The lights stare down at the college team, every person in the stadium jubilant and rejoicing over the close win over the rival team. The college team travels home with everyone celebrating but avoiding the elephant in the room.

Only two percent of college athletes go one step further in the sport that they love. That means only that two percent get rewarded to do what they love. Furthermore, players that do end up going pro likely get cut before the player can even do what they were drafted to do.

However, the players that end up having a decently long career go from making millions to absolutely no income in a matter of months. According to Sports Illustrated, about 78 percent of NFL players go broke or have financial struggles about two years after retiring. This is because most NFL players get used to making more than enough money and usually do not save money after they retire.

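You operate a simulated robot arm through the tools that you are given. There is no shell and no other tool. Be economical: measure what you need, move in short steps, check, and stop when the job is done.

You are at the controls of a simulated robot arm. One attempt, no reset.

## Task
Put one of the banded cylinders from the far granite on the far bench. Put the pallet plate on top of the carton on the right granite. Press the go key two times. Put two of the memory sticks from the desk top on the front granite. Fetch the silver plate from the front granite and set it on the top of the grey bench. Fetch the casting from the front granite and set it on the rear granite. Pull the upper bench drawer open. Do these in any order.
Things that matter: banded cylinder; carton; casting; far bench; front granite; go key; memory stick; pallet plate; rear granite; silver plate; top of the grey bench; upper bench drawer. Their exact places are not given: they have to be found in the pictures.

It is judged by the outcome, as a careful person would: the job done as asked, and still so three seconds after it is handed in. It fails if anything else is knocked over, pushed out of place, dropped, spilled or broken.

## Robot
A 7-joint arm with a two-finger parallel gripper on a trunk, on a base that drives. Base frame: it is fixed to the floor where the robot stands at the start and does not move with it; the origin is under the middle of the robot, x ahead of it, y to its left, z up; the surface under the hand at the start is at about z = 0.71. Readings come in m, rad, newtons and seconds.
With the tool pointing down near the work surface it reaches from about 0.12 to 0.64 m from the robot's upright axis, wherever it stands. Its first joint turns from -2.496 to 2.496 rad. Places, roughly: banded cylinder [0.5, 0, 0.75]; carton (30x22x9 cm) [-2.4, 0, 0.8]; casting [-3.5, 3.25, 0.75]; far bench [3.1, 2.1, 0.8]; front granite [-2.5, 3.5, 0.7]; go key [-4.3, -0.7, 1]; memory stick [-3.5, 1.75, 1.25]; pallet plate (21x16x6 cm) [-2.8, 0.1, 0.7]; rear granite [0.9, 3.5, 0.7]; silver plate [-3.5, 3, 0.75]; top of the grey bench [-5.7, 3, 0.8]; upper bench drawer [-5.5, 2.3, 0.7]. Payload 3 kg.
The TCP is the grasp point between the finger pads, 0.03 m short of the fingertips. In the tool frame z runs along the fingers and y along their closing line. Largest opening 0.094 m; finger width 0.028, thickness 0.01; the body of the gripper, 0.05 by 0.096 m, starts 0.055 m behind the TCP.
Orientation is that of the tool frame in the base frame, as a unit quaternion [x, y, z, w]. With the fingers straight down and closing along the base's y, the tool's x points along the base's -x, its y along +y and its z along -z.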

The NCAA has rules against paying student-athletes; yet, paying these athletes, even a modest amount of money will teach them financial literacy and will prepare them for the world after college.

The NCAA makes over one billion dollars on just the March Madness tournament alone and spends a modest 44.7 million dollars on basketball scholarships. The NCAA sends about 506 million to the non-revenue schools and keeps the rest of the money. That leaves about 494 million that could go straight to the athletes, yet the NCAA keeps it.

The player usually wakes up at five in the morning and practices until about nine o’clock in the morning. They go to class until two in the afternoon and watch game film before practicing until 6 o’clock in the night. They eat then study until about midnight and repeat the process over the next day.

The schedule that a college athlete faces makes an athlete have little to no time to even socialize, let alone have a job. For example, the head recruiting coach for NCSA Zak Willis guides through the daily life of a D1 football player.

The college athletes that we enjoy watching on the weekends never receive a single dime for their hard work and end up broke after a couple of years of retiring from sports, even if they go pro.

The Flip Side

The main source of many topics when it comes to sports can often boil down to who the best team is, the best player and other aspect of the cogs that fuel the game, but when looking at the controversy surrounded around paying college athletes for their services in their schools program, opinions from millions of people vary drastically with different viewpoints.

Even though these athletes play their hearts out every week for a chance to win and get paid to play the game in the future, they should not get paid for it right now. One of the key motives for a large percentage of the players, across every sport, is the drive to be good enough to make money at what they are best at, though paying them in college would remove a sense of motivation within certain college talents who do not have a guaranteed future in the business.

Outside of the players themselves, paying the athletes would be extremely problematic for the coaching staff as a whole. All branches of the coaches, from the scout up the head coach, push their players every day to be better for the greater of the team and to give each member of the team the best possible future but paying the athletes would take away the determination of guys who are okay with being just good enough.

For top college stars the situation gets trickier, as they have an almost guaranteed future in the professional league. Even though with an almost certain professional athletic career ahead of them, these top stars still face adversity due to constant rumors about being paid under the table money to join a program.

Passing the ability to pay their players would protect some bigger names and schools alike from legal trouble but could ultimately cost both the player and the school in the long run. In the case of the school, the budget will be transitioned into a tighter spending system to fund their athletes which could spell trouble for smaller school’s attempting to attract big name high school stars.

For the students, they play for their education and when a player under a scholarship gets hurt they typically can keep the grants for their school but if a member of the program gets injured while getting payed to play, assuming they do not return regain their athletic ability fully, the program would have the option to not add the player to their roster next year, resulting in not getting paid to play anymore, no scholarship for their school and most of all an unstable financial situation for young adults.

An even bigger issue that could arise from the athletes standpoint however it could also cause a troublesome predicament. College athletes are essentially paid in scholarships and the chance to go to big schools and get a top education for free but introducing the method of paying athletes, less knowledgeable students could choose pay for a season, with no guarantee of making the professional stage or even making the college roster for next year, over getting their education for free.